--- Begin Recorded data ---

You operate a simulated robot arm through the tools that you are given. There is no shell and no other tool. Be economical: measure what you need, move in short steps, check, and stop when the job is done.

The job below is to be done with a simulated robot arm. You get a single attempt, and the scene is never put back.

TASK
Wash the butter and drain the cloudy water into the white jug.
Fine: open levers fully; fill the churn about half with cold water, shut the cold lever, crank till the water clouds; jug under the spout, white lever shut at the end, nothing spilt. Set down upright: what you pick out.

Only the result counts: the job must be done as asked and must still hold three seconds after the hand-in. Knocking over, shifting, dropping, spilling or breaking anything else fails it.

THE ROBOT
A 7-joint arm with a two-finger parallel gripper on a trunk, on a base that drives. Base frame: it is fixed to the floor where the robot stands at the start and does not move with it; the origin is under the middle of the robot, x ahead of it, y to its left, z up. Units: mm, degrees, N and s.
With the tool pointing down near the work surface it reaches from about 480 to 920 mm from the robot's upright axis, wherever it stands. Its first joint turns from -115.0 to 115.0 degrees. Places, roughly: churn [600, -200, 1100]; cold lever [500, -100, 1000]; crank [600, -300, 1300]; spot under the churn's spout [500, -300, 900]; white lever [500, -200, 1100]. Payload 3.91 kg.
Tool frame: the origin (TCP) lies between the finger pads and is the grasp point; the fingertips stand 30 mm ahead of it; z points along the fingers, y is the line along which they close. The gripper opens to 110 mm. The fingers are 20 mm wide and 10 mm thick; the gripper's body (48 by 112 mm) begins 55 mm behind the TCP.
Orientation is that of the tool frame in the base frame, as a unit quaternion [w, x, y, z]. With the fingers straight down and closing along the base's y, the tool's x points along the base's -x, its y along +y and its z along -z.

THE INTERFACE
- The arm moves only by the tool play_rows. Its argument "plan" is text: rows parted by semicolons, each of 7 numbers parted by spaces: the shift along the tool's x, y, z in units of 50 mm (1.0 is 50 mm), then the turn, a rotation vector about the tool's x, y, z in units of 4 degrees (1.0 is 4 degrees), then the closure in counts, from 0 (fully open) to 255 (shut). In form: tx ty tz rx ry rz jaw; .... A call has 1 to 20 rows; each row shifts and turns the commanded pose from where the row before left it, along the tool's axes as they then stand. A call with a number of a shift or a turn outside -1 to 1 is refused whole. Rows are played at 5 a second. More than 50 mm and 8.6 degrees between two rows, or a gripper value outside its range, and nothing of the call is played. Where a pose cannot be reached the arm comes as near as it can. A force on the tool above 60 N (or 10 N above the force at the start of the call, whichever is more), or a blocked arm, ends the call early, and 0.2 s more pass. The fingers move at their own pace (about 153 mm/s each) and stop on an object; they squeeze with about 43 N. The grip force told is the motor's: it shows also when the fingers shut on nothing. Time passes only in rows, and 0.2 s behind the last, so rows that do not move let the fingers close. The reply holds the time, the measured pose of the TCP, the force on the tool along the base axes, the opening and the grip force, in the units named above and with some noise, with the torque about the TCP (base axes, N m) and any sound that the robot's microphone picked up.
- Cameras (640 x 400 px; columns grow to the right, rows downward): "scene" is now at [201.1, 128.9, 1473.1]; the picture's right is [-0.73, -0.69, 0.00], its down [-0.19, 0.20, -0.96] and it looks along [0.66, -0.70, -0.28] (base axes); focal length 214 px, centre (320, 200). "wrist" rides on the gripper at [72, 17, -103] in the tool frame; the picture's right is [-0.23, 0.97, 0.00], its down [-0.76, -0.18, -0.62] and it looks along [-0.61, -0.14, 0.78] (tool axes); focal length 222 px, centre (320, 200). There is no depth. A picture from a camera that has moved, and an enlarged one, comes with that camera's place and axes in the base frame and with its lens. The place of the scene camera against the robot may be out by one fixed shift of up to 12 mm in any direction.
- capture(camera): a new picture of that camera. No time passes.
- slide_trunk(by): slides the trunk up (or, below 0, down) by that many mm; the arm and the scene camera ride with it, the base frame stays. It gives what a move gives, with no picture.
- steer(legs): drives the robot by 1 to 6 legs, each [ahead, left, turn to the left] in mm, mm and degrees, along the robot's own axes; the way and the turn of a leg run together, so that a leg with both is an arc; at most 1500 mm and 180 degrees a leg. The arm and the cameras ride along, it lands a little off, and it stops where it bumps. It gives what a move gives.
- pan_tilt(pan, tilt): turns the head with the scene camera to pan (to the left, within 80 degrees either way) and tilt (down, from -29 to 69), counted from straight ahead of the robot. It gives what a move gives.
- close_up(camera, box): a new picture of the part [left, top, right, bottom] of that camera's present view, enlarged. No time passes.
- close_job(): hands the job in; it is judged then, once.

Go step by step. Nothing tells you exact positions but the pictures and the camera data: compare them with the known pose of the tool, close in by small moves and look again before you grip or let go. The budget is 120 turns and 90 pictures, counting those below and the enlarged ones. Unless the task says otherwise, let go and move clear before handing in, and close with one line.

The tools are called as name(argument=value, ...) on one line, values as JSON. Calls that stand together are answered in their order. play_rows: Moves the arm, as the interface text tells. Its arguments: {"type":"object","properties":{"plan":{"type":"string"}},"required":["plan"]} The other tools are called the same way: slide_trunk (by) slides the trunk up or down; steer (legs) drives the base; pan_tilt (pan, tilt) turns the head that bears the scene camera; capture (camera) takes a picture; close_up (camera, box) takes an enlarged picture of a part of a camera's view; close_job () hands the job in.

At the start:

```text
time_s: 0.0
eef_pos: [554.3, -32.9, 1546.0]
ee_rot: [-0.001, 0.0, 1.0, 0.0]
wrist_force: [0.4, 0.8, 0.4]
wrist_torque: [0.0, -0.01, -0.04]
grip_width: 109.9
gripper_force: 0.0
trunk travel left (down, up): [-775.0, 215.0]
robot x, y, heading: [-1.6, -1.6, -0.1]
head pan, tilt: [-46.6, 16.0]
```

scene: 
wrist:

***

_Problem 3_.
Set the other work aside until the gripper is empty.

--- End Recorded data ---
--- Begin Provided text ---

Esto se debió a un hecho concreto que definió su vida: en 1749, cuando tenía 36 años y trabajaba en la Enciclopedia, recibió una de esas terroríficas órdenes de arresto reales, esas famosas lettres de cachet que mandaban a sus destinatarios directo a la cárcel, sin mediar juicio previo ni motivo explícito. En su caso, el pretexto fue la publicación de Las joyas indiscretas y su Carta sobre los ciegos, entre otras obras consideradas como ofensivas a la religión y la moral. Pasó seis meses en la cárcel de Vincennes, de la que solo salió tras firmar una declaración en la que juraba no volver a publicar algo semejante, ya que de lo contrario tendría que regresar a su celda posiblemente de por vida. Diderot se replegó en un relativo silencio por los 35 años que siguieron, en los cuales no dejó de escribir, pero casi todo esto iba a parar a sus cajones.

Diderot creyó también que sus lectores pertenecían al futuro y se preocupó de asegurar un diálogo con ellos. Cuando cumplió 60 años, contrató copistas y reunió tres colecciones manuscritas de sus obras; las entregó a su hija, su albacea, y a Catalina la Grande de Rusia, la déspota favorita de los ilustrados de entonces. Sin embargo, pese a todos estos esfuerzos de control, la publicación póstuma de sus obras ha sido azarosa, lenta y espaciada, de manera que las distintas generaciones de lectores han ido conociendo diferentes versiones suyas. En 1796 se publicaron por primera vez sus novelas La religiosa y Jacques el fatalista, estableciendo su prestigio de autor inmoral y subversivo para la generación sobreviviente de la Revolución francesa. Durante el siglo XIX fue el favorito de un grupo selecto de autores europeos, como Stendhal, Zola, Anatole France, Comte y Marx, quienes solo conocieron una versión parcial de su obra. A Marx le impactó mucho la lectura de El sobrino de Rameau, pero lo que leyó solo pudo haber sido la traducción alemana de Goethe de 1805 o bien una traducción al francés que se hizo de esta versión alemana en 1821. La edición definitiva de este clásico apareció recién en 1891, luego de que alguien por casualidad encontrara una copia del manuscrito original en un puesto de libros en la orilla del Sena. En 1830 se publicó El sueño de D’Alembert y en la década de 1960 salieron a la luz sus famosos Salones o críticas de arte. La agrupación total de sus trabajos todavía no termina.

--- End Provided text ---

_Problem 1_.
Reproduce the wording of the provided text between "Esto se debió" and "a sus cajones.", with both ends included.
_Problem 2_.
Return, unchanged, the run of lines above that opens with the line containing "The job below" and closes with the line containing "A 7-joint arm". Include both.

_Exercise solution 1_.
Esto se debió a un hecho concreto que definió su vida: en 1749, cuando tenía 36 años y trabajaba en la Enciclopedia, recibió una de esas terroríficas órdenes de arresto reales, esas famosas lettres de cachet que mandaban a sus destinatarios directo a la cárcel, sin mediar juicio previo ni motivo explícito. En su caso, el pretexto fue la publicación de Las joyas indiscretas y su Carta sobre los ciegos, entre otras obras consideradas como ofensivas a la religión y la moral. Pasó seis meses en la cárcel de Vincennes, de la que solo salió tras firmar una declaración en la que juraba no volver a publicar algo semejante, ya que de lo contrario tendría que regresar a su celda posiblemente de por vida. Diderot se replegó en un relativo silencio por los 35 años que siguieron, en los cuales no dejó de escribir, pero casi todo esto iba a parar a sus cajones.

_Exercise solution 2_.
The job below is to be done with a simulated robot arm. You get a single attempt, and the scene is never put back.

TASK
Wash the butter and drain the cloudy water into the white jug.
Fine: open levers fully; fill the churn about half with cold water, shut the cold lever, crank till the water clouds; jug under the spout, white lever shut at the end, nothing spilt. Set down upright: what you pick out.

Only the result counts: the job must be done as asked and must still hold three seconds after the hand-in. Knocking over, shifting, dropping, spilling or breaking anything else fails it.

THE ROBOT
A 7-joint arm with a two-finger parallel gripper on a trunk, on a base that drives. Base frame: it is fixed to the floor where the robot stands at the start and does not move with it; the origin is under the middle of the robot, x ahead of it, y to its left, z up. Units: mm, degrees, N and s.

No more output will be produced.